An effective deadline propels you forward. When you know you have an established time frame to get something done, it drives you to get it done.

Not having a deadline means that the project will get done “whenever”. Well, “whenever” is equivalent to “When? Never!” It doesn’t get done. Set a deadline; there’s life in deadlines.

2. Get an Accountability Partner

Accountability is a great motivator. When you know that someone will hold you accountable for a task, an activity, a behavior, a decision, a commitment, a project, or what have you, you’re motivated to follow through.

A good accountability partner won’t let you off the hook when you’re tempted to slack off or to fall for distractions.

3. Review your Target Regularly

Finishing a project has a lot to do with making sure it stays in sight. This sounds obvious. But in an era when so many things are competing for your attention, you must be intentional about reviewing your target regularly. If you don’t, there’s a good chance the project will fall into oblivion without even you noticing. By the time you notice, you’ve lost the drive for it and your plate is full of other projects.

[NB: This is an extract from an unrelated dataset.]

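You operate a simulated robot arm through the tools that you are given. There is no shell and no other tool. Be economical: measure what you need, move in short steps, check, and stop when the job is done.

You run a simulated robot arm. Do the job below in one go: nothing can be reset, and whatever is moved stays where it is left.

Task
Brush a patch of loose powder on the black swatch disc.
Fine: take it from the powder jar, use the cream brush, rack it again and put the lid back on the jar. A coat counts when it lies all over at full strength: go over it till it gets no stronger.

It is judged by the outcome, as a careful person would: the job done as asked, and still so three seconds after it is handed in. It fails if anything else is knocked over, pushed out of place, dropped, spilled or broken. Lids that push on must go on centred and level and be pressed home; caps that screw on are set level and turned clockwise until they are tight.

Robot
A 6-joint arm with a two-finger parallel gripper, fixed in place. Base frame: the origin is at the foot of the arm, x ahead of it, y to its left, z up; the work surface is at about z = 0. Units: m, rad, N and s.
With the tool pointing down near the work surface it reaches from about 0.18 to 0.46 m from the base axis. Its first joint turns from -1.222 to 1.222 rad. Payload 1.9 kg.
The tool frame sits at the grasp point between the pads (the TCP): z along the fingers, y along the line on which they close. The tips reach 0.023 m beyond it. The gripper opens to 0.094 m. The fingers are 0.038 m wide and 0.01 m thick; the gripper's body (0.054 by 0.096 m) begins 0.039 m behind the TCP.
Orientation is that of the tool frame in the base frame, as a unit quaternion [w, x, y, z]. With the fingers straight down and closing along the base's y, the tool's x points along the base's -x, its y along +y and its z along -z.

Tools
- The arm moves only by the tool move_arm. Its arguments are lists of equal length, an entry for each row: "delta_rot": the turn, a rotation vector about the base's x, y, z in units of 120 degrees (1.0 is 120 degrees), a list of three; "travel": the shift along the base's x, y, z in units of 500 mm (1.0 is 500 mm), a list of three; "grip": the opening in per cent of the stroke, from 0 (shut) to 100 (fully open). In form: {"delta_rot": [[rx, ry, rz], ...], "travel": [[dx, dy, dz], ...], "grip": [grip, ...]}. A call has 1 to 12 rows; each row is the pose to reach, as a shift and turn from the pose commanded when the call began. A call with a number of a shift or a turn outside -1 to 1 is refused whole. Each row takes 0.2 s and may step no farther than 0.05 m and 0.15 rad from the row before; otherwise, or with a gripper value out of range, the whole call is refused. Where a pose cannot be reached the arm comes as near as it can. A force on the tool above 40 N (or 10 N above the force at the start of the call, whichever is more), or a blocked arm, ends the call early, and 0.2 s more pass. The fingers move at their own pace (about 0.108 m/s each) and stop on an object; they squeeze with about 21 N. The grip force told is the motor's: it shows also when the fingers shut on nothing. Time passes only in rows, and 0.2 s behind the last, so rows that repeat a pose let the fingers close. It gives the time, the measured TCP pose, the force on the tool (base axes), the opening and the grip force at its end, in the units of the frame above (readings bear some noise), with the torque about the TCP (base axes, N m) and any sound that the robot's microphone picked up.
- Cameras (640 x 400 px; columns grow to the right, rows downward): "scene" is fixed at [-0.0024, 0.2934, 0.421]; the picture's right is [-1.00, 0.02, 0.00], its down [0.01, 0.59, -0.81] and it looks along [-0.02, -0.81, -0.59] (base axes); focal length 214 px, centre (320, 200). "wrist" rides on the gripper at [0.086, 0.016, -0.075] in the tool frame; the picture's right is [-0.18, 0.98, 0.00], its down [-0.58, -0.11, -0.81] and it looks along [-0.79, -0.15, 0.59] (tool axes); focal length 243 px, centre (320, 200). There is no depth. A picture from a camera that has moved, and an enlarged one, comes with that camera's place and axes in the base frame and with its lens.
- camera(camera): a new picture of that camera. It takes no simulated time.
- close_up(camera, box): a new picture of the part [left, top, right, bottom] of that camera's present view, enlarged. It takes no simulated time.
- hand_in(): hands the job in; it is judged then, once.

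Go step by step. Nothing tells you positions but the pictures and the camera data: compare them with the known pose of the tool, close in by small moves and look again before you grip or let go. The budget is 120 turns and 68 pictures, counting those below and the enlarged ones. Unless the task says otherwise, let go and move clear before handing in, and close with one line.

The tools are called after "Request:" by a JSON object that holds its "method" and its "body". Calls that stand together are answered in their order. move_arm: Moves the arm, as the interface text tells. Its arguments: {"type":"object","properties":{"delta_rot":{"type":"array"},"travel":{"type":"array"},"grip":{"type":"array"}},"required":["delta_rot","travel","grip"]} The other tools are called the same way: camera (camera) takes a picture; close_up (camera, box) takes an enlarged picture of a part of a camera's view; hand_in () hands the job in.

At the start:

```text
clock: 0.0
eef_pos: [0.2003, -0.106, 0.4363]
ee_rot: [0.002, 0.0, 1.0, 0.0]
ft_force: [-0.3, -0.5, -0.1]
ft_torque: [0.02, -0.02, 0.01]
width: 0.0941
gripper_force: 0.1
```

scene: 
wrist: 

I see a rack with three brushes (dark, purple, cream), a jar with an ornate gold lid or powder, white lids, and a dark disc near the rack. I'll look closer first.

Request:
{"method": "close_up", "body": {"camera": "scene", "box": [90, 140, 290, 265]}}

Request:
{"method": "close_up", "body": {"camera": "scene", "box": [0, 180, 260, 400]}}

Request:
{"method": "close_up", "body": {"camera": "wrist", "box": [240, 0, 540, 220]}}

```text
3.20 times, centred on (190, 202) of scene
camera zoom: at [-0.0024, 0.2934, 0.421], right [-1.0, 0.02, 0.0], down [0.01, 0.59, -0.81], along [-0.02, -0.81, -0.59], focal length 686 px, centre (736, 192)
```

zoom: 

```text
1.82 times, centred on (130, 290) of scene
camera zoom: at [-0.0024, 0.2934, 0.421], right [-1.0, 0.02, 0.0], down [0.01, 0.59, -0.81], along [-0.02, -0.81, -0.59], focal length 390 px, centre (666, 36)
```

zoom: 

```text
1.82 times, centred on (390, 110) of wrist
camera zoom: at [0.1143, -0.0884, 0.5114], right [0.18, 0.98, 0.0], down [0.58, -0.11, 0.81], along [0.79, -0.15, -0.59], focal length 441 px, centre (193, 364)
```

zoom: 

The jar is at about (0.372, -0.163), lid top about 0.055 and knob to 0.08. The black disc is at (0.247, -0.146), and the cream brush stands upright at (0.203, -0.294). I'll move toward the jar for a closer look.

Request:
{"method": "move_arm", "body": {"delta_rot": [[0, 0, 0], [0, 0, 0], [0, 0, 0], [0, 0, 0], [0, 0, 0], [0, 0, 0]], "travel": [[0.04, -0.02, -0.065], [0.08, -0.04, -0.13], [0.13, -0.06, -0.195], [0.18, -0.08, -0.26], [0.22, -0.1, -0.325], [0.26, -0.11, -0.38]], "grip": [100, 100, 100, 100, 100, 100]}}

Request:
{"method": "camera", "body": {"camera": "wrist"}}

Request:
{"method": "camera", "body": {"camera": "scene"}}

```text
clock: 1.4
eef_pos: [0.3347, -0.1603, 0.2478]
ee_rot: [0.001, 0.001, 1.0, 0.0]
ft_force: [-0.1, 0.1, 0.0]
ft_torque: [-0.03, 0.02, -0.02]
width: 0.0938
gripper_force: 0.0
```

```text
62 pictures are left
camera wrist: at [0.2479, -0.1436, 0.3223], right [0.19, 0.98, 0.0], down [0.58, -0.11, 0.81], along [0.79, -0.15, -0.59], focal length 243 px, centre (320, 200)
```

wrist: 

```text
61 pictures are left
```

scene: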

4. Measure Your Progress Regularly

Measuring your progress is another way to ensure you don’t lose track of your project. More specifically, it helps you make sure it’s progressing as it should. And if it’s not, you can course-correct before you’re completely off track and are tempted to abandon ship.

Also, knowing that you’ll be measuring your progress regularly can be an incentive to take steps forward, like knowing that you’ll step on the scale regularly is a great incentive to work hard to lose weight.

5. Do Something Daily that Moves You Closer to the Finish Line

When it comes to finishing what you start, consistency is paramount. If you take a few steps forward every day, you’ll eventually get to your destination (even if you pass your deadline).

Once you’ve set a goal, the key to reaching it is to do something daily that moves you closer the finish line.

You want to increase your productivity. Finish what you start.